The main guy was cute in “Every Last Word,” but just like Sam, he wasn’t fleshed out enough for me to come to love him, and I wish that it had been different because I really wanted to fall for him. He was sweet and kind and there were a couple of things in his past that came to light which made me almost tear up, but I still had a problem with fully falling for this character; he definitely felt like the most dynamic character in “Every Last Word,” but I was still a little detached. Like Sam, he was a good character but he didn’t leave a lasting impression on me. Proof of this is that I can’t even remember what his name was! He was a good character, he just didn’t leave a lasting impression.
The best way I can describe my distance from these characters is a tall glass wall; I could see the characters and observe their struggles, but feeling alongside them was out of the question. There was a scene in this book that made my heart ache just a little bit for boy-whose-name-I-can’t-remember, but again, the emotional attachment just wasn’t there even though I wanted it to be. I could see theses characters through the glass wall, I just couldn’t get past it and was left distant despite trying to connect with them.

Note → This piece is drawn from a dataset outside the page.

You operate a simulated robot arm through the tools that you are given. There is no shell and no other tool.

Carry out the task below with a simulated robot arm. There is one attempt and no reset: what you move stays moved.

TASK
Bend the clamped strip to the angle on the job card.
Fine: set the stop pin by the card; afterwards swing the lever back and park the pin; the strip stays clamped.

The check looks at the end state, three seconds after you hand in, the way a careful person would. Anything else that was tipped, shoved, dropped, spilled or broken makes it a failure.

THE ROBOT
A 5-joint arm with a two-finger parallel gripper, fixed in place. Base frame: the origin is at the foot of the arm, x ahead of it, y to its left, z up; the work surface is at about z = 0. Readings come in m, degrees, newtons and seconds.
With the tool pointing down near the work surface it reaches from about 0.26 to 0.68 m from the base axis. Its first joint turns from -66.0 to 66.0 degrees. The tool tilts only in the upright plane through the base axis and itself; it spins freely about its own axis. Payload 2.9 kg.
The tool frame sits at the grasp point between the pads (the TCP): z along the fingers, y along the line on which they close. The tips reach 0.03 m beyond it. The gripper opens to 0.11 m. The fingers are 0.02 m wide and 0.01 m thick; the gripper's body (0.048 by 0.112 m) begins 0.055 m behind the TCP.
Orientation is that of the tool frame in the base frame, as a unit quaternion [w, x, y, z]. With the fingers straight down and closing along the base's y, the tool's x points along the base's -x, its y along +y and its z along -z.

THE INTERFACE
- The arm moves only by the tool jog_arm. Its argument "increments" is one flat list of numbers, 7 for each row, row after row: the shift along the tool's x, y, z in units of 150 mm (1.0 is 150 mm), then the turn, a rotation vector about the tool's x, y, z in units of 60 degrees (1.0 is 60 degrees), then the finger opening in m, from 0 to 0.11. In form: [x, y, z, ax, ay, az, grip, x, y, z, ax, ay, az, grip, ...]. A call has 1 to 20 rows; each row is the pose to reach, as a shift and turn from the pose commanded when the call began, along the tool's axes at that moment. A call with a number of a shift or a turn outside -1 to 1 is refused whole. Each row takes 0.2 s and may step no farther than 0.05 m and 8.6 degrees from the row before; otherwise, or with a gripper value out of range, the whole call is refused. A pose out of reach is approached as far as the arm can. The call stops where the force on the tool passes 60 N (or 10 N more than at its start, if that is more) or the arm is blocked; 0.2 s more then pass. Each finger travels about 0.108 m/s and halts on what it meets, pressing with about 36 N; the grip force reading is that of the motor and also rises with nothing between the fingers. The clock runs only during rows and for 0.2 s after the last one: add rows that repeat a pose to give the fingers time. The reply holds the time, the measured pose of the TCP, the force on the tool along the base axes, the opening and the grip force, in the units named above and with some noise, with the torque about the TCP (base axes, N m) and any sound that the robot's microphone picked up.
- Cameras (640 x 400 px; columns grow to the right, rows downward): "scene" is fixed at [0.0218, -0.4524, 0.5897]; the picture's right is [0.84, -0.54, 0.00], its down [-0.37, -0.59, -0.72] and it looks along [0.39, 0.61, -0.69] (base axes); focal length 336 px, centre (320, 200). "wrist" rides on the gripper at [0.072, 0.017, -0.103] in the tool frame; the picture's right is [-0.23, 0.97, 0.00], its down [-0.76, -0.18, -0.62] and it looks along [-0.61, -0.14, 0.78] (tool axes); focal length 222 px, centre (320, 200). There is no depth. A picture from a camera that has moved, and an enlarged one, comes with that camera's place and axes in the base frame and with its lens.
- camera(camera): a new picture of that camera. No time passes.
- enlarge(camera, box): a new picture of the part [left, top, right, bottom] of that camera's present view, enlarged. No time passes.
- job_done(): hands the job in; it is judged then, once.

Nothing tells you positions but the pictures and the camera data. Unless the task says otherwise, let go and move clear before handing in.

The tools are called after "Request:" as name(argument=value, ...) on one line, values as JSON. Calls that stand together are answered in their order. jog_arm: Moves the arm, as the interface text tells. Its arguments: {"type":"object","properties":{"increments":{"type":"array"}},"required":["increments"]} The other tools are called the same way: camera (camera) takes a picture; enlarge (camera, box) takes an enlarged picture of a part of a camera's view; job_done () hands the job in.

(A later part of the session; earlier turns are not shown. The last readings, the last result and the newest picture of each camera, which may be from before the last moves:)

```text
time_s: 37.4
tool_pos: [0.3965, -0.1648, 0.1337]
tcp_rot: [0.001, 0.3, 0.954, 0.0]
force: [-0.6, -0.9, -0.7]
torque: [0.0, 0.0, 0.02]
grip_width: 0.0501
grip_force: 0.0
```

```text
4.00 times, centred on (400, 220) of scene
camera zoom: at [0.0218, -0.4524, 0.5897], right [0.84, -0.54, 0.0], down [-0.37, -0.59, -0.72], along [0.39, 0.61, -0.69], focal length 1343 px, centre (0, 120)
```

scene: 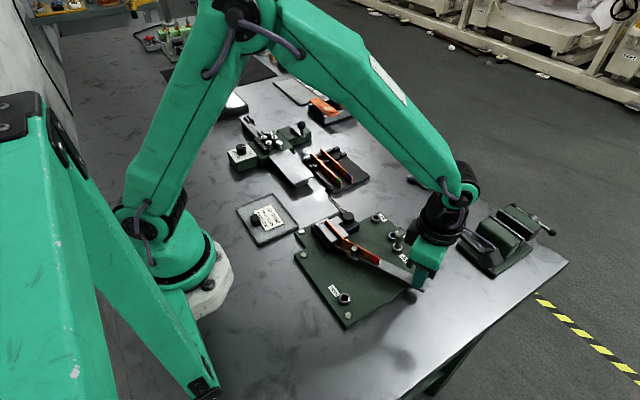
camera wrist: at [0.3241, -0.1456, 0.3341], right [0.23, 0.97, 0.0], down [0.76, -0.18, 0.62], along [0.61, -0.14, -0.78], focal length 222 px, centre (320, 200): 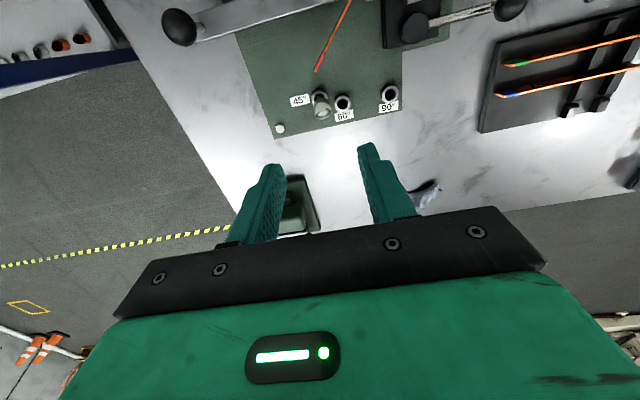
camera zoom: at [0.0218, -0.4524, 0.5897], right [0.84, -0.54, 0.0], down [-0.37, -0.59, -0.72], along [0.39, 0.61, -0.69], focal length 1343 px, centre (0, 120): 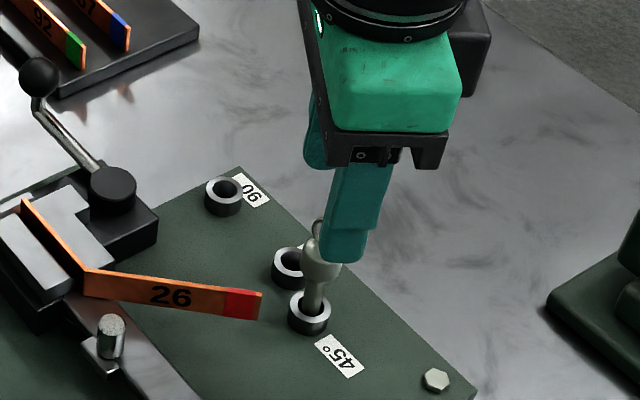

One of the things that I did really like about this book was how Tamara Ireland Stone used words. Obviously she used them to create this story, but what I liked was how Stone chose to show the power of the written and spoken word, how it can be used to help people or harm them. I love reading, words in general, so this aspect of the story really resonated with me. I loved this piece of “Every Last Word,” and it was just a good reminder of how powerful, and harmful, words can be.
Overall, “Every Last Word” was a good book with a great story behind it, but sadly I just didn’t connect with it. I really wanted to like this book and grow attached to Sam and the boy-whose-name-I-can’t-remember, but in the end, there was just no connection between me and the characters in this story. Well-written, just not for me.